[Material]:

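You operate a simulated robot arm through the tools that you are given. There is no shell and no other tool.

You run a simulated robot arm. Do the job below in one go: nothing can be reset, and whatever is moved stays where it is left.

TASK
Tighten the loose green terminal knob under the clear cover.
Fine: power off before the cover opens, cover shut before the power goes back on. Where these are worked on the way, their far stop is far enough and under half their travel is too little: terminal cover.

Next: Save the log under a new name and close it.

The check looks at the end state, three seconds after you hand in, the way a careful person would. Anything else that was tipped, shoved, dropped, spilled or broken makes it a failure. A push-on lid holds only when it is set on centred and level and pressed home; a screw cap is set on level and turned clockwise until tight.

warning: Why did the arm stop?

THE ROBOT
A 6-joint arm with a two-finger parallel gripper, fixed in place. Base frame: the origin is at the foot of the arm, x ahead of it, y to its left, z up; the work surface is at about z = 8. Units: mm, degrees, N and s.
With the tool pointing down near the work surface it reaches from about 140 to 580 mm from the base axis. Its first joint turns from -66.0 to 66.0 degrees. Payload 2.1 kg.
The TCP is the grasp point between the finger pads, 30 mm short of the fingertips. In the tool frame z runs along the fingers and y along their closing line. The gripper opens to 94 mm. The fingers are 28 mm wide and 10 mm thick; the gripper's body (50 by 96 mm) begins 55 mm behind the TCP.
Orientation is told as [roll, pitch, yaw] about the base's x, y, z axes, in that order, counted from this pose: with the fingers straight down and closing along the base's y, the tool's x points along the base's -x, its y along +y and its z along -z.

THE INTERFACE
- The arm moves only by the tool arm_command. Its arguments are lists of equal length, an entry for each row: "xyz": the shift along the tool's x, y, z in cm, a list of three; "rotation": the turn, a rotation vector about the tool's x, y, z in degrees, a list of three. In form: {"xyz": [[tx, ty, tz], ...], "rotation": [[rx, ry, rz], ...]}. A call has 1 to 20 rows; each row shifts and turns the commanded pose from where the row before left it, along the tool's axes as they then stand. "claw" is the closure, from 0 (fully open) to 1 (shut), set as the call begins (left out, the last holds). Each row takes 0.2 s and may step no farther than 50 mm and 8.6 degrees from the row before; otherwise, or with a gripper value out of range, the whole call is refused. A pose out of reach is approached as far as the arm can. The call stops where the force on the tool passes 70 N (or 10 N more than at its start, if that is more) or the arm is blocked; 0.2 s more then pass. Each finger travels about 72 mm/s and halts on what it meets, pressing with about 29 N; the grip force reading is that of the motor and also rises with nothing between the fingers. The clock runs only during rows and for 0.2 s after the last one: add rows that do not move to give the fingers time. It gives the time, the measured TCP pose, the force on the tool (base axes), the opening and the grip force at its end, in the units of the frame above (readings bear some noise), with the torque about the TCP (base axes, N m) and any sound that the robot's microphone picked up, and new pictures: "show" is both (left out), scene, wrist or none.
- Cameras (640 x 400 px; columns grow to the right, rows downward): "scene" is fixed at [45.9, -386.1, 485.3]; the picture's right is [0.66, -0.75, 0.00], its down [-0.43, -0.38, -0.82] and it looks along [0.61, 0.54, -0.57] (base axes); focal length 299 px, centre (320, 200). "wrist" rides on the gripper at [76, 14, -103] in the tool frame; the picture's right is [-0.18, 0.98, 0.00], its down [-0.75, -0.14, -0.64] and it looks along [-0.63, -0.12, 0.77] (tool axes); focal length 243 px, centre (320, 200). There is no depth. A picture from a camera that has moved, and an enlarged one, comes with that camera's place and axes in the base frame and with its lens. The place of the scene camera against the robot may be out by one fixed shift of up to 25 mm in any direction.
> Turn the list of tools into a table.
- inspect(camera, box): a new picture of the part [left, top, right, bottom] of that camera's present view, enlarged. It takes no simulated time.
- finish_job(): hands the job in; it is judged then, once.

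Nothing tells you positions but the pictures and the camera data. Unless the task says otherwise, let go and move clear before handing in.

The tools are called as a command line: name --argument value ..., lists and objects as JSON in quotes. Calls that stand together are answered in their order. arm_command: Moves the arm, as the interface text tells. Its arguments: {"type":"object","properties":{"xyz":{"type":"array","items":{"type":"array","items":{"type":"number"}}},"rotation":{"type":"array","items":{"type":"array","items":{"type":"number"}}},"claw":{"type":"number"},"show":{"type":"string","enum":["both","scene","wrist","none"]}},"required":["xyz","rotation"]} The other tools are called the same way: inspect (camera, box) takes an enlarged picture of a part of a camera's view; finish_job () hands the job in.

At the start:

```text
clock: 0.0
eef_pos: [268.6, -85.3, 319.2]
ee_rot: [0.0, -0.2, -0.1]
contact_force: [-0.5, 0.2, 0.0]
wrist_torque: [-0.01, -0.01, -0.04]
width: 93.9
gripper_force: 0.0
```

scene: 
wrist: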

[What is required]: All of the material above needs to be copied exactly.

[Task output]:
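You operate a simulated robot arm through the tools that you are given. There is no shell and no other tool.

You run a simulated robot arm. Do the job below in one go: nothing can be reset, and whatever is moved stays where it is left.

TASK
Tighten the loose green terminal knob under the clear cover.
Fine: power off before the cover opens, cover shut before the power goes back on. Where these are worked on the way, their far stop is far enough and under half their travel is too little: terminal cover.

Next: Save the log under a new name and close it.

The check looks at the end state, three seconds after you hand in, the way a careful person would. Anything else that was tipped, shoved, dropped, spilled or broken makes it a failure. A push-on lid holds only when it is set on centred and level and pressed home; a screw cap is set on level and turned clockwise until tight.

warning: Why did the arm stop?

THE ROBOT
A 6-joint arm with a two-finger parallel gripper, fixed in place. Base frame: the origin is at the foot of the arm, x ahead of it, y to its left, z up; the work surface is at about z = 8. Units: mm, degrees, N and s.
With the tool pointing down near the work surface it reaches from about 140 to 580 mm from the base axis. Its first joint turns from -66.0 to 66.0 degrees. Payload 2.1 kg.
The TCP is the grasp point between the finger pads, 30 mm short of the fingertips. In the tool frame z runs along the fingers and y along their closing line. The gripper opens to 94 mm. The fingers are 28 mm wide and 10 mm thick; the gripper's body (50 by 96 mm) begins 55 mm behind the TCP.
Orientation is told as [roll, pitch, yaw] about the base's x, y, z axes, in that order, counted from this pose: with the fingers straight down and closing along the base's y, the tool's x points along the base's -x, its y along +y and its z along -z.

THE INTERFACE
- The arm moves only by the tool arm_command. Its arguments are lists of equal length, an entry for each row: "xyz": the shift along the tool's x, y, z in cm, a list of three; "rotation": the turn, a rotation vector about the tool's x, y, z in degrees, a list of three. In form: {"xyz": [[tx, ty, tz], ...], "rotation": [[rx, ry, rz], ...]}. A call has 1 to 20 rows; each row shifts and turns the commanded pose from where the row before left it, along the tool's axes as they then stand. "claw" is the closure, from 0 (fully open) to 1 (shut), set as the call begins (left out, the last holds). Each row takes 0.2 s and may step no farther than 50 mm and 8.6 degrees from the row before; otherwise, or with a gripper value out of range, the whole call is refused. A pose out of reach is approached as far as the arm can. The call stops where the force on the tool passes 70 N (or 10 N more than at its start, if that is more) or the arm is blocked; 0.2 s more then pass. Each finger travels about 72 mm/s and halts on what it meets, pressing with about 29 N; the grip force reading is that of the motor and also rises with nothing between the fingers. The clock runs only during rows and for 0.2 s after the last one: add rows that do not move to give the fingers time. It gives the time, the measured TCP pose, the force on the tool (base axes), the opening and the grip force at its end, in the units of the frame above (readings bear some noise), with the torque about the TCP (base axes, N m) and any sound that the robot's microphone picked up, and new pictures: "show" is both (left out), scene, wrist or none.
- Cameras (640 x 400 px; columns grow to the right, rows downward): "scene" is fixed at [45.9, -386.1, 485.3]; the picture's right is [0.66, -0.75, 0.00], its down [-0.43, -0.38, -0.82] and it looks along [0.61, 0.54, -0.57] (base axes); focal length 299 px, centre (320, 200). "wrist" rides on the gripper at [76, 14, -103] in the tool frame; the picture's right is [-0.18, 0.98, 0.00], its down [-0.75, -0.14, -0.64] and it looks along [-0.63, -0.12, 0.77] (tool axes); focal length 243 px, centre (320, 200). There is no depth. A picture from a camera that has moved, and an enlarged one, comes with that camera's place and axes in the base frame and with its lens. The place of the scene camera against the robot may be out by one fixed shift of up to 25 mm in any direction.
> Turn the list of tools into a table.
- inspect(camera, box): a new picture of the part [left, top, right, bottom] of that camera's present view, enlarged. It takes no simulated time.
- finish_job(): hands the job in; it is judged then, once.

Nothing tells you positions but the pictures and the camera data. Unless the task says otherwise, let go and move clear before handing in.

The tools are called as a command line: name --argument value ..., lists and objects as JSON in quotes. Calls that stand together are answered in their order. arm_command: Moves the arm, as the interface text tells. Its arguments: {"type":"object","properties":{"xyz":{"type":"array","items":{"type":"array","items":{"type":"number"}}},"rotation":{"type":"array","items":{"type":"array","items":{"type":"number"}}},"claw":{"type":"number"},"show":{"type":"string","enum":["both","scene","wrist","none"]}},"required":["xyz","rotation"]} The other tools are called the same way: inspect (camera, box) takes an enlarged picture of a part of a camera's view; finish_job () hands the job in.

At the start:

```text
clock: 0.0
eef_pos: [268.6, -85.3, 319.2]
ee_rot: [0.0, -0.2, -0.1]
contact_force: [-0.5, 0.2, 0.0]
wrist_torque: [-0.01, -0.01, -0.04]
width: 93.9
gripper_force: 0.0
```

scene: 
wrist: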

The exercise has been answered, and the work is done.